There are people who’s sense of self-confidence is so fragile that they cannot allow themselves the possibility of losing or feeling “lesser than” in any context. Cheating and being banned is much better than showing the world your actual skill level and confronting the possibility of failure and judgment. The thought process goes something like “well if I beat them by cheating they’re a sucker for actually trying. And if I get banned then that’s the system out to get me”
Such a person often ends up making an absolute fool of themselves from the perspective of someone with a little bit more self integrity. But maybe it is worth extending a little compassion, after all a lack of compassion is probably how they ended up like that anyhow.
There are people who’s sense of self-confidence is so fragile that they cannot allow themselves the possibility of losing or feeling “lesser than” in any context.
Happened to a good friend of mine up in Seattle. Good fella, incredibly smart, graduated top marks, a bit ostentatious sometimes but you can tell he really wants to do right by others in spite of his sometimes high falutin tendencies.
Anyway.
Lost a game of chess to his blue collar dad, guy couldn’t handle it. Fell into a hole of depression that lasted for at least an entire episode of Cheers
Happens to mainly two sorts of people, in my experience:
* Overperforming kids (whether smart, in athletics, etc). They don't have to confront failure and work hard like everyone else. They get a lot of praise and self-worth gets tied to it, and it all feels kind of fake/too easy. Then, one day, the work ethic and tolerance of failure everyone else has been learning become critical...
* People raised in abusive or quasi-abusive environments, where success at any cost, appearances over all, etc, are emphasized. The ends justify the means to get the required outcome.
In a sibling comment there is already a very adequate answer.
To give the opposite answer, why you should not cheat. Chess is fun if you play against players of similar strengt.

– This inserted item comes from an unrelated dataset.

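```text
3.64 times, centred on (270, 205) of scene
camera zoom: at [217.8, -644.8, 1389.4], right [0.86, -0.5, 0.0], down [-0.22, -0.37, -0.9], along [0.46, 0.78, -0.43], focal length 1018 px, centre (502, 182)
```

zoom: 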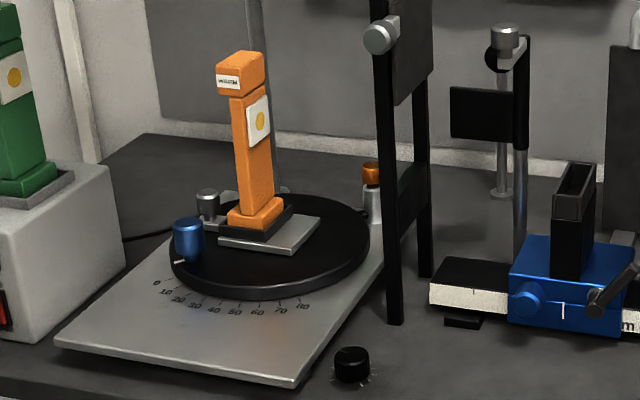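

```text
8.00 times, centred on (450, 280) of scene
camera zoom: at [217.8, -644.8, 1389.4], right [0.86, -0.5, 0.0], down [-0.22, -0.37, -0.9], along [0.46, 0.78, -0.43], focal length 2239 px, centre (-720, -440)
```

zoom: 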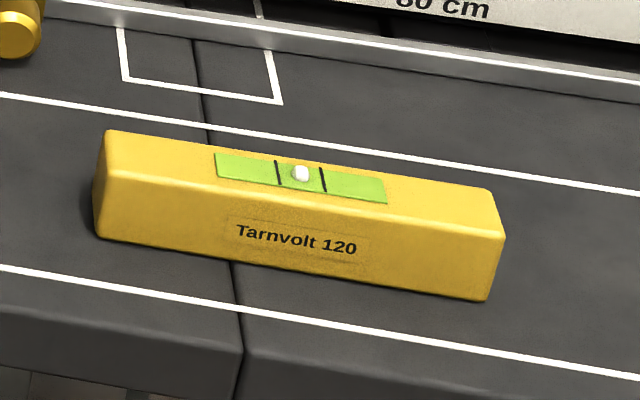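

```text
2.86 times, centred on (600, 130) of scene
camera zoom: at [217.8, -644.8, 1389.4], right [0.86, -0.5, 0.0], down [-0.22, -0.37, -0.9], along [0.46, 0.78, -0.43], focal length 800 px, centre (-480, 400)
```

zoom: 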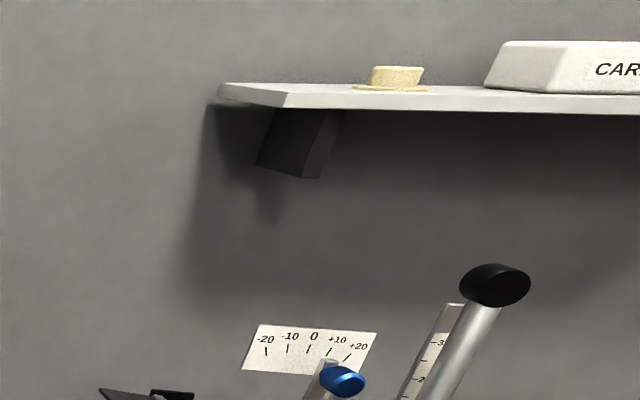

Mostly a score of around 50% will be what you get. If you have a 1400 rating, you can have fun games against 1400 players. If you cheat and go towards 2300 rating, you will still have a score of 50% against other 2300 players. But all the fun of the game won't be there, since it is just cheating. You will lose something (fun), but not really win anything within the game itself.
Or simpler said, in a long gone past I got bored with playing Doom. I hunted down cheat codes and got bored even faster.
>Or simpler said, in a long gone past I got bored with playing Doom. I hunted down cheat codes and got bored even faster.
This is a life hack if ever you find yourself too distracted with a game (for me, Rimworld). Mod / cheat to the point of ruining the game, and you'll likely never play it again. That being said, I do not advocate doing this in multiplayer games.
The only game this doesn't seem to work on for me is Civilization; since I am often fixing the game now to work better or how it should have to begin with.
Most cheaters probably do get bored pretty quickly, but even if they only cheat for, say, 5 games, by the time they're over and done with it another curious cheater takes their place to see what it's like.
So yes the turnover may be pretty high, but it doesn't make much difference from the perspective of a regular user.
Having cheated at a few competitive multiplayer video games over the years, this is one of a few good answers, particularly when it comes to FPS. That, and many such video games induce boredom so quickly, and almost always the reward at the end is not worth the time spent getting there. Sometimes I'm glad I didn't waste my time getting to end-game content just to find out it was more of the same (or garbage) anyway. I don't play multiplayer games anymore, at all really, unless it's cooperative/integrated like Elden Ring.
I think something like chess is different; cheating in video games feels more similar to hacking around some software just because you can and it's interesting.
I cheated in Arma3. Moneyhax - just wanted to practice flyin` some jets in a decent combat environment without grinding endlessly. Glitched invisibility - real hillarious for couple hours. Occasional item duping to jumpstart combat readyness of our group (somewhat hated this one). Cliff glitching to enter inside of them and store loot on persistent servers. Most of the cheating came out of curiosity - to explore and push the boundaries of game. Nevertheless, the very best Arma3 gaming experience came out of fair and square pwnage operation of our group on public server. Infil via chopper, 2 snipers @ south / east hills, 1 AT/spotter, 4 people assault squad, myself as a commander miles away on an island watching through UAV. We cleared like 20 people in couple minutes and got a thropy tank without taking (!) any casualties. Planned and prepared for about an hour (+ ~3h to build up necessary supplies).
I did maybe 10-15 years ago. There was a chess game on Xbox live and I found a chess program (I forget what it was now) and wanted to try it out. I think I played 2 or 3 games like that, got bored and never did it again. It was more of a "let's see if I can do it" sort of thing, sort of funny and probably more novel of an idea at the time.
I have no idea why you would do it on a ongoing basis. It would be so boring, all you do is transcribe moves back and forth.